Take the document and repeat only what runs from "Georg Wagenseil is" through "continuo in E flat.".

Document:
:::::
Georg Wagenseil is one of those myriad composers who lurk at 
                  the peripheries of the 18th century repertoire. One or other 
                  work of his - usually the Alto Trombone Concerto in E flat or 
                  the Harp Concerto in G - pops up here and there on various recordings, 
                  whereas monographs like this new Accent release are few and 
                  far between. Half a dozen years ago CPO committed a mini-series 
                  of two volumes to some of his Symphonies, and one or two other 
                  labels have recorded clusters of Concertos, including indeed 
                  Accent: ACC 24186 featured Wagenseil's imaginative Concerto 
                  for oboe, bassoon, winds, strings and continuo in E flat. 
                  
                  There seems to be one other CD of Organ Concertos, issued by 
                  the German label EBS (6089) in the 1990s, still available over 
                  the internet and despite the numbering system used, all different 
                  works to those in the present recording. This is in fact a re-release, 
                  having originally been issued on the Italian Symphonia label 
                  a decade ago (SY 01194).  
                  
                  Wagenseil's relative neglect - or reputation for mediocrity 
                  - is something of a puzzle, because he was not only a renowned 
                  keyboard virtuoso and pedagogue, but his music was held in considerable 
                  esteem in his lifetime - by the likes of Charles Burney, Haydn 
                  and Mozart. Undoubtedly, his prolific production played a role 
                  in later critical hubris: unless going by the name of Haydn, 
                  anyone who writes nearly a hundred Symphonies, the same number 
                  again of Concertos, liturgical works, keyboard pieces and more, 
                  must surely be writing by numbers to some degree. There is also 
                  the consideration that Wagenseil's mature music is almost quintessentially 
                  galant in style - for some critics a musical Buridan's Ass conservatively 
                  static between the Baroque and the Classical.  
                  
                  Yet in fairness to Wagenseil, he was a teacher and there is 
                  understandably an element of didacticism in his numerous keyboard 
                  Concertos. The 'orchestra' is thus usually a chamber ensemble 
                  - Piccolo Concerto Wien employs seven players for this recording 
                  - that plays a fairly subsidiary role to the soloist, who provides 
                  flourishes of figurations over chiefly pedagogic rhythms and 
                  harmonies. Wagenseil's keyboard Concertos include at least two 
                  sets of six that might be performed on the organ. The present 
                  set are taken from the 'Six Concertos for the Harpsichord or 
                  Organ with Accompanyments for Two Violins and a Bass', published 
                  in London around 1765 by John Walsh, who also published Handel's 
                  Organ Concertos, with which Wagenseil's are loosely contemporaneous.
:::::
Extracted entries:
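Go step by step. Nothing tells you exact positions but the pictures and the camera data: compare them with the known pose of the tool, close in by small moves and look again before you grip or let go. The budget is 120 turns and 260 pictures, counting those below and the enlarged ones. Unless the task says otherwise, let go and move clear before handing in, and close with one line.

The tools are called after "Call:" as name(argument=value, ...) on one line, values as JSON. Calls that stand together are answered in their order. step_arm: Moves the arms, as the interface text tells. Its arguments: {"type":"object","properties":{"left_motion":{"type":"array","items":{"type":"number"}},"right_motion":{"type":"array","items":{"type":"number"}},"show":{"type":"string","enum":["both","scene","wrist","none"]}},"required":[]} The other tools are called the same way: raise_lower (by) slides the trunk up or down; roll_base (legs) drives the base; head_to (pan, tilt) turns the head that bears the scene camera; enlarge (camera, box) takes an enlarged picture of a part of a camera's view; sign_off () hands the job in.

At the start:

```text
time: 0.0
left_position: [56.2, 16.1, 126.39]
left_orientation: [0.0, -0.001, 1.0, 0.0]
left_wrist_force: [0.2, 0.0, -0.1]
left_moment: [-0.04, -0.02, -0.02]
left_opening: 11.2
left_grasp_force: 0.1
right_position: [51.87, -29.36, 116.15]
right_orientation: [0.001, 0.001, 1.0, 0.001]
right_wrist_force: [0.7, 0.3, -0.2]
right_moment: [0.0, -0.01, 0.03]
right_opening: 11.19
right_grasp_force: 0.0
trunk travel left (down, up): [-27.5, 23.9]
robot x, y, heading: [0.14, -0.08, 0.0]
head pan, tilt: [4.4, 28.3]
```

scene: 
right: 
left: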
:::::
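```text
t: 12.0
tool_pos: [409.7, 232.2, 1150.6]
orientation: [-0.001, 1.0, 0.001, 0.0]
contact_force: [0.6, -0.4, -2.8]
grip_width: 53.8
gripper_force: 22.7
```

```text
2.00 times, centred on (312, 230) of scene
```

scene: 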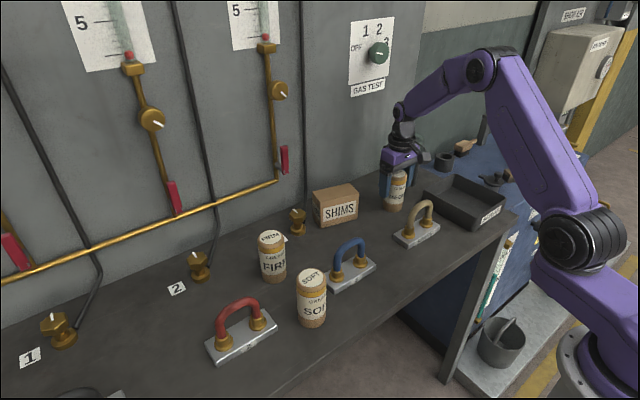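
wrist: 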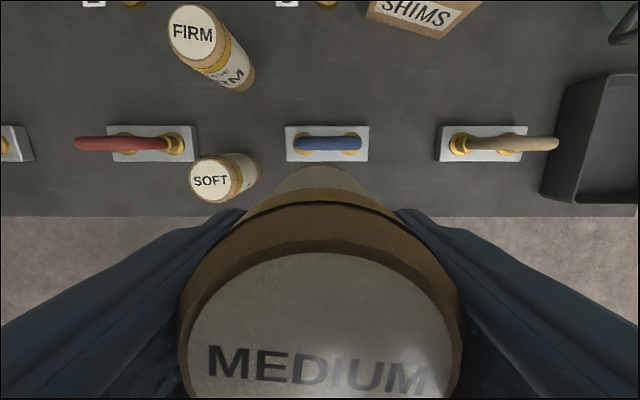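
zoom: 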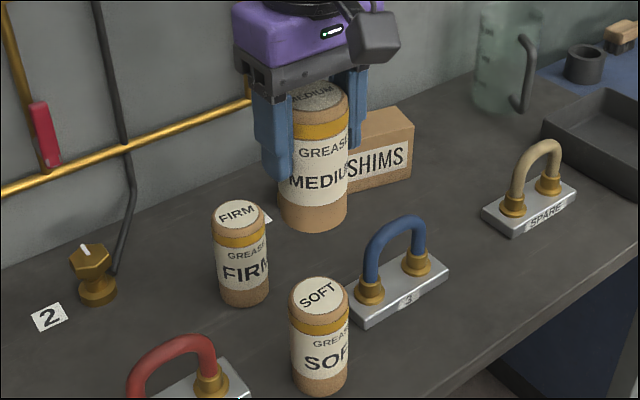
:::::
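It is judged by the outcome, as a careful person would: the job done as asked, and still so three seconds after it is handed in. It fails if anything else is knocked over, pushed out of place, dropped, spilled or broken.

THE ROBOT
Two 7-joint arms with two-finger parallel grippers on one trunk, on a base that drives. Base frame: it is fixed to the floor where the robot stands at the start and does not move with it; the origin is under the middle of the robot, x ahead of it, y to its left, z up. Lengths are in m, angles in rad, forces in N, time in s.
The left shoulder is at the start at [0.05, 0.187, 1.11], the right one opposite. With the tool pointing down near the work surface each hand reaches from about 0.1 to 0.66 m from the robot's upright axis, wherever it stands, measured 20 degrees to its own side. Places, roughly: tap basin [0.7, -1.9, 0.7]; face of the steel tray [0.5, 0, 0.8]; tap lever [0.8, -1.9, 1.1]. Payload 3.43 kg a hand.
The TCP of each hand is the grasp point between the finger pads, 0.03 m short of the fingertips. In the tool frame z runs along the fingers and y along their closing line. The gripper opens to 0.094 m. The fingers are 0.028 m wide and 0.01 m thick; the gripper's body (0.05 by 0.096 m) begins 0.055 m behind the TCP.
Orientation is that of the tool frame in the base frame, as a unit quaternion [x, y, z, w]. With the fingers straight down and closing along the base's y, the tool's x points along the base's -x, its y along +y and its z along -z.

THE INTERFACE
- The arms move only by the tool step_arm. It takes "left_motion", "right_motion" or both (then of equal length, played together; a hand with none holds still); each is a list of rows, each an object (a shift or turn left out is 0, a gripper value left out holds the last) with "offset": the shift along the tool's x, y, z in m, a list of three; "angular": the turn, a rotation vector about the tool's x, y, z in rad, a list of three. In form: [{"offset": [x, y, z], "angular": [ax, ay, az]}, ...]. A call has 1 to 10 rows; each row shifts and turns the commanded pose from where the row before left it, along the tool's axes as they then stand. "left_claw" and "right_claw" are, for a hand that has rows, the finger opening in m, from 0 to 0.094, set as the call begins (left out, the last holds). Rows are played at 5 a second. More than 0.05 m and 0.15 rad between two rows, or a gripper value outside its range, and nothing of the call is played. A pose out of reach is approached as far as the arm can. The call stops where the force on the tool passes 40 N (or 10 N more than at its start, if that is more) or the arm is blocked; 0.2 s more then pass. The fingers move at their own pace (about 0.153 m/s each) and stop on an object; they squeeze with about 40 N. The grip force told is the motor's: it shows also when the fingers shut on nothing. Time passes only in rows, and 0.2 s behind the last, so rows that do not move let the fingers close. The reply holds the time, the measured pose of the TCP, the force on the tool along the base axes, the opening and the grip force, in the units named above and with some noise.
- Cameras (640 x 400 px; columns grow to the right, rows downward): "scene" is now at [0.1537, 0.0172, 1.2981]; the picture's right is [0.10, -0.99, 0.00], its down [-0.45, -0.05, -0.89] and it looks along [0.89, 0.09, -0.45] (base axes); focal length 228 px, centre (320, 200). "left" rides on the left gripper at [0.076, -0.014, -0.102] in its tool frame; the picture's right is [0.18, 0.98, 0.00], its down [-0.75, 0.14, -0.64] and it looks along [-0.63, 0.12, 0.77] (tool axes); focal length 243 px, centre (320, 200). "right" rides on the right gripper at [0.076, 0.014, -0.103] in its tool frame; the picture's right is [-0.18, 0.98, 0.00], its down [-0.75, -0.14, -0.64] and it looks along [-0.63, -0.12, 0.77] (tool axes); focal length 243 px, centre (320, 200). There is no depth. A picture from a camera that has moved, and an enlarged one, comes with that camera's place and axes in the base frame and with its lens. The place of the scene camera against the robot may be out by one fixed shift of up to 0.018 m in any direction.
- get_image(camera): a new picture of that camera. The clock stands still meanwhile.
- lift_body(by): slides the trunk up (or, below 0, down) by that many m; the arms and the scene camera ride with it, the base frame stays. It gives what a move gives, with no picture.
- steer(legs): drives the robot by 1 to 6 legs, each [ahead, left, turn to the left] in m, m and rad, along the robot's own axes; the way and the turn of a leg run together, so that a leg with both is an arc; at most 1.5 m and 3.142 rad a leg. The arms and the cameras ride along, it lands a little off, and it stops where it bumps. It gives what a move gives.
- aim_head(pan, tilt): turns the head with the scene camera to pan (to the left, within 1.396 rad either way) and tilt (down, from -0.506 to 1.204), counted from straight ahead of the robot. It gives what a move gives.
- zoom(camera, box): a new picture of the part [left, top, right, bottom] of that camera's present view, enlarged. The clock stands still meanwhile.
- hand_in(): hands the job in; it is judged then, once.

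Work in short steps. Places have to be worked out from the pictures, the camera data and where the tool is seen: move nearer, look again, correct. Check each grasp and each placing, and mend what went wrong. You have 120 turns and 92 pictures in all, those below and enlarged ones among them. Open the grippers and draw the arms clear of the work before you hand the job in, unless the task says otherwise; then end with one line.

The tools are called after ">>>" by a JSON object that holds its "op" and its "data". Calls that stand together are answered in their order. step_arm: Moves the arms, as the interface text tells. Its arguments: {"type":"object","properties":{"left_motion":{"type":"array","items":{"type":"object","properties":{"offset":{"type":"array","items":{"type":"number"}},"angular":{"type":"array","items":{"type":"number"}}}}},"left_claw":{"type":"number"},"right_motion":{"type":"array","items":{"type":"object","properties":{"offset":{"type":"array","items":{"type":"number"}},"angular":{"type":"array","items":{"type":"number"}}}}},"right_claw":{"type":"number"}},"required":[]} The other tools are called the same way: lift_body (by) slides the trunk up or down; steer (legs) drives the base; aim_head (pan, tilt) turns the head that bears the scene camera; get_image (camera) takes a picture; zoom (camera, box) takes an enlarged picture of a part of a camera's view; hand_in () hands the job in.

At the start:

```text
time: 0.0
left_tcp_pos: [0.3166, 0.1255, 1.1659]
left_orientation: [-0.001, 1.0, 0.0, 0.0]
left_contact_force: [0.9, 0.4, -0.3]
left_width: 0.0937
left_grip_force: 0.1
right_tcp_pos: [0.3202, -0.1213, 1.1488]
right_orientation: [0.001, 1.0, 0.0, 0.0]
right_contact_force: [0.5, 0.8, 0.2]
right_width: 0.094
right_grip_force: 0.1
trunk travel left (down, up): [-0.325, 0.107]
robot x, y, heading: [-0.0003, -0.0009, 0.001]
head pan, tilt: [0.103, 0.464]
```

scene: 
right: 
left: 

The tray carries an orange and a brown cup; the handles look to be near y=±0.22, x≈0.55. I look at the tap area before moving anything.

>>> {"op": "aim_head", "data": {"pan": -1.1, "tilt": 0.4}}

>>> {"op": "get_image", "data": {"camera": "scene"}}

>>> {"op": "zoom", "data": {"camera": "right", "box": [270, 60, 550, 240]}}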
:::::
Worked solution:
Georg Wagenseil is one of those myriad composers who lurk at 
                  the peripheries of the 18th century repertoire. One or other 
                  work of his - usually the Alto Trombone Concerto in E flat or 
                  the Harp Concerto in G - pops up here and there on various recordings, 
                  whereas monographs like this new Accent release are few and 
                  far between. Half a dozen years ago CPO committed a mini-series 
                  of two volumes to some of his Symphonies, and one or two other 
                  labels have recorded clusters of Concertos, including indeed 
                  Accent: ACC 24186 featured Wagenseil's imaginative Concerto 
                  for oboe, bassoon, winds, strings and continuo in E flat.